> Quoted passage:
* * * * * * * * *

Bring your camera and capture the wonderful flora and fauna that live on Inishowen Head.Martin Fleming / Tourism Ireland.

The scenic town of Moville lies on the banks of Lough Foyle, where the Bredagh River flows into the sea, on the Inishowen Peninsula of County Donegal, near the northern tip of Ireland. Due to its location and proximity of several beaches, the town is a summer favorite for visitors and day-trippers.

The name of the town comes from two possible Gaelic origins, translated from Bun a Phobail, meaning ‘Foot of the Parish’ or Magh Bhile, meaning ‘Plain of the Ancient Tree.’ The area largely consisted of undeveloped agricultural land until the mid 18th century. Cooley Cross, a simple stone high cross located in Cooley graveyard, and Skull House, a small stone building at the rear of the graveyard, believed to have been used as an oratory and mortuary, are two remnants of an early Christian monastic settlements on the outskirts of the town.

Cooly Skull House.

Cooly Skull House.

* * * * * * * * *

> Parts of the exercise:
a) Set down the quoted passage as it stands from "Bring your camera" to "visitors and day-trippers.", and nothing more.
b) Add the next paragraphs of the quoted passage.

> Robot session logs:
* * * * * * * * *

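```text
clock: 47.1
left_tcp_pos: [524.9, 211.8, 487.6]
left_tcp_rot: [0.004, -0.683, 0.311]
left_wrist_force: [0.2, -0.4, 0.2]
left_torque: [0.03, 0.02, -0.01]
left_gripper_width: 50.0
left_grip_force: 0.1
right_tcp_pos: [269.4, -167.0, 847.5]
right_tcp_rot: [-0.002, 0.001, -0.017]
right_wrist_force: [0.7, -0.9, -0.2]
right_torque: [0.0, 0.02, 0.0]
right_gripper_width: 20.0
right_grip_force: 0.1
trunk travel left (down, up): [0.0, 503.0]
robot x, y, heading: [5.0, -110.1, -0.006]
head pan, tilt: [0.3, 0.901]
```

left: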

* * * * * * * * *

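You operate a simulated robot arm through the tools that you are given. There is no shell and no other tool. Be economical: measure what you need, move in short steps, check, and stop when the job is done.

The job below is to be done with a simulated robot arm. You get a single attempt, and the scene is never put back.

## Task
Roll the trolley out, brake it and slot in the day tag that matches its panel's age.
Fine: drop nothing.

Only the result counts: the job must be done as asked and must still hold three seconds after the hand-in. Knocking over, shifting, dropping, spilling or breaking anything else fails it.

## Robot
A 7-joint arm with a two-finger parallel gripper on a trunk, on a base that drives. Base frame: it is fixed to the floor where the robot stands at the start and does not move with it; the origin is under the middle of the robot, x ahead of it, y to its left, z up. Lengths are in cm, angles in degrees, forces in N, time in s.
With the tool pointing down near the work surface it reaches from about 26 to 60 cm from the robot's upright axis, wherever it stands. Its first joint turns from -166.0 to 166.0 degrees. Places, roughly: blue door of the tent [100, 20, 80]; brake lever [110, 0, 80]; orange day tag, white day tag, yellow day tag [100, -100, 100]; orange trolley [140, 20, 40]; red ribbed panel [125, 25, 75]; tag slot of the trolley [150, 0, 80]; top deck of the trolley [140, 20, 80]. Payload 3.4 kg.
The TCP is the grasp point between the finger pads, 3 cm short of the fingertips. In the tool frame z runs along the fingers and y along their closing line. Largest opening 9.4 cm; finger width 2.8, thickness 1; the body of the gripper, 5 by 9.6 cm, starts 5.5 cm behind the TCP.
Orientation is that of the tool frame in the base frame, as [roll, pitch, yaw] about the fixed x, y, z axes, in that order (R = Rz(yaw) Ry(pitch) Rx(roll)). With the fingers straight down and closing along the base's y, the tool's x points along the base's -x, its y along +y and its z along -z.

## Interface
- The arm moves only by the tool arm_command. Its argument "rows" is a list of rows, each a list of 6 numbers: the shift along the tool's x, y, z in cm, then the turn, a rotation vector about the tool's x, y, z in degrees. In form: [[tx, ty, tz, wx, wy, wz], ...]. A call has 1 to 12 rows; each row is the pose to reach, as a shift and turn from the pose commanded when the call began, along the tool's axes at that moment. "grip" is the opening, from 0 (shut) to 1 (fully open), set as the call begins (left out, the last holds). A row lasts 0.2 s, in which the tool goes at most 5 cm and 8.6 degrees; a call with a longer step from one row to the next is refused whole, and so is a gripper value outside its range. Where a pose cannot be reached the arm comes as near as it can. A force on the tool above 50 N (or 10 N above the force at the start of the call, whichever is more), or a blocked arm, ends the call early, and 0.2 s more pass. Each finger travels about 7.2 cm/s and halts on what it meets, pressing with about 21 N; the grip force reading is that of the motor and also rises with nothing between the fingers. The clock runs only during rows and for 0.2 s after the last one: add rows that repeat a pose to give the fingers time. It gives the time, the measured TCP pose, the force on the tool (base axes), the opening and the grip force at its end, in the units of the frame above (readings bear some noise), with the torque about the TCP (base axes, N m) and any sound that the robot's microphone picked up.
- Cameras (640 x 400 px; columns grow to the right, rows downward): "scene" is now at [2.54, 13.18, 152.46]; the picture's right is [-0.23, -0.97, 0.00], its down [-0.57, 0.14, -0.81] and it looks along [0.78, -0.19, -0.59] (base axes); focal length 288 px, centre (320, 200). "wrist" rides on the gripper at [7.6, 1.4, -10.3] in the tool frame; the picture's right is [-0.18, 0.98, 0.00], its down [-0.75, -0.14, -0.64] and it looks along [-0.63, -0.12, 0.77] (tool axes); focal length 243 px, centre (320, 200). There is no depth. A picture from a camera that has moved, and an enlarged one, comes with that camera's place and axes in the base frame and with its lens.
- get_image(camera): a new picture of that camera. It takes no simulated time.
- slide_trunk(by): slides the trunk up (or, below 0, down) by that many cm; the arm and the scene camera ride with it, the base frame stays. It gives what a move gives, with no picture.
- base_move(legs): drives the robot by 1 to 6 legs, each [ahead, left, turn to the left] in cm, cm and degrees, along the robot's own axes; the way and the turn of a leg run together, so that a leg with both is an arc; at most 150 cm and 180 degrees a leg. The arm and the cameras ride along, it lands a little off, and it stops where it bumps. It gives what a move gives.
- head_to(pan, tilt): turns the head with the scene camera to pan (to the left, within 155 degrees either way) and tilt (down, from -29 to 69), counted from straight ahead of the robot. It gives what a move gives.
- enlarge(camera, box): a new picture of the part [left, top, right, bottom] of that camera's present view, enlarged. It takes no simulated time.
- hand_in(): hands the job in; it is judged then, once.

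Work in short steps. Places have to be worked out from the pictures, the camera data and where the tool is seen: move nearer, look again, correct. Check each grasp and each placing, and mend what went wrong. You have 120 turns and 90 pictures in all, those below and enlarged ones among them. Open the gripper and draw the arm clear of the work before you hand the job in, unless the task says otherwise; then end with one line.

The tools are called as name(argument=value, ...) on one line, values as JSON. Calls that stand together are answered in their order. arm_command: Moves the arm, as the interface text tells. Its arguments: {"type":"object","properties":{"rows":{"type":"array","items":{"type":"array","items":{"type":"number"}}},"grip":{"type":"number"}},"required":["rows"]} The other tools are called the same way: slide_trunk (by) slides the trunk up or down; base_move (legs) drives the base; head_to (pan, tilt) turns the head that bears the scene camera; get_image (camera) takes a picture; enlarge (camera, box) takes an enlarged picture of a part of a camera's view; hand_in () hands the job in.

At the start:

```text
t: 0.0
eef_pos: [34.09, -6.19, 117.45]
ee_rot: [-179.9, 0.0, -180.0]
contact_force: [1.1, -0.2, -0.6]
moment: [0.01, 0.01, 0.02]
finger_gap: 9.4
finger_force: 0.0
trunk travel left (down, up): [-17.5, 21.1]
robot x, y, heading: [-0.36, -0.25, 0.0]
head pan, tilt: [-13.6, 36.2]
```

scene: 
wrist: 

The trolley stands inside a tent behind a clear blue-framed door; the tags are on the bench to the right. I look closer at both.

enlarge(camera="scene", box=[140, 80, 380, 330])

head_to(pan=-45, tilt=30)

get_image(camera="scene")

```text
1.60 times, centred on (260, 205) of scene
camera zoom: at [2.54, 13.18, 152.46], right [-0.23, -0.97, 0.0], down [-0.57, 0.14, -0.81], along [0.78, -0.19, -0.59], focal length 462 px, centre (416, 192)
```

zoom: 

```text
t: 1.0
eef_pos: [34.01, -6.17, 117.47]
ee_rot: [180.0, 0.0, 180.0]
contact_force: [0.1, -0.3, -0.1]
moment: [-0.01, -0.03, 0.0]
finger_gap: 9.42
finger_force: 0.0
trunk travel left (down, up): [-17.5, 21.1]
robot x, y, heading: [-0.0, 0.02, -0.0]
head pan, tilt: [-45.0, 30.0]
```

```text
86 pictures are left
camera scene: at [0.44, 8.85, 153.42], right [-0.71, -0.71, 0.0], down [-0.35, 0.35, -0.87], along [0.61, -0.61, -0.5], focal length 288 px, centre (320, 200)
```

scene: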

* * * * * * * * *

> Per-task outputs:
a)
Bring your camera and capture the wonderful flora and fauna that live on Inishowen Head.Martin Fleming / Tourism Ireland.

The scenic town of Moville lies on the banks of Lough Foyle, where the Bredagh River flows into the sea, on the Inishowen Peninsula of County Donegal, near the northern tip of Ireland. Due to its location and proximity of several beaches, the town is a summer favorite for visitors and day-trippers.

b)
Samuel Montgomery, a wholesale and retail wine merchant from Killaghtee, County Donegal, was settled in Moville in the late 1700s and built Newpark House, which had a demesne of 60 acres and included Bath Green, in 1774. Montgomery began developing the town. The first houses were built in the 1770s. Generations of the Montgomery family continued to live at New Park house through the years. Field-Marshal Bernard Montgomery, the hero of the WWII battle at El Alamein, was the great-great-grandson of Samuel Montgomery.

By 1820, there were 50 people living in the town and the area developed rapidly. In the early 1830s a grain store and grain market had been established, and Moville became known for its whiskey trade. Goods coming into town were traded for illegally distilled whiskey, and Quay Street, which was used to keep watch for smugglers, became known as Whiskey Lane.

Moville’s location made it ideal for the maritime industry, and throughout the 19th century, large trading ships and transatlantic liners dropped anchor here. In the later years of the 1800s, Moville was a major port for embarkation for many travelers, including emigrants to Canada and America.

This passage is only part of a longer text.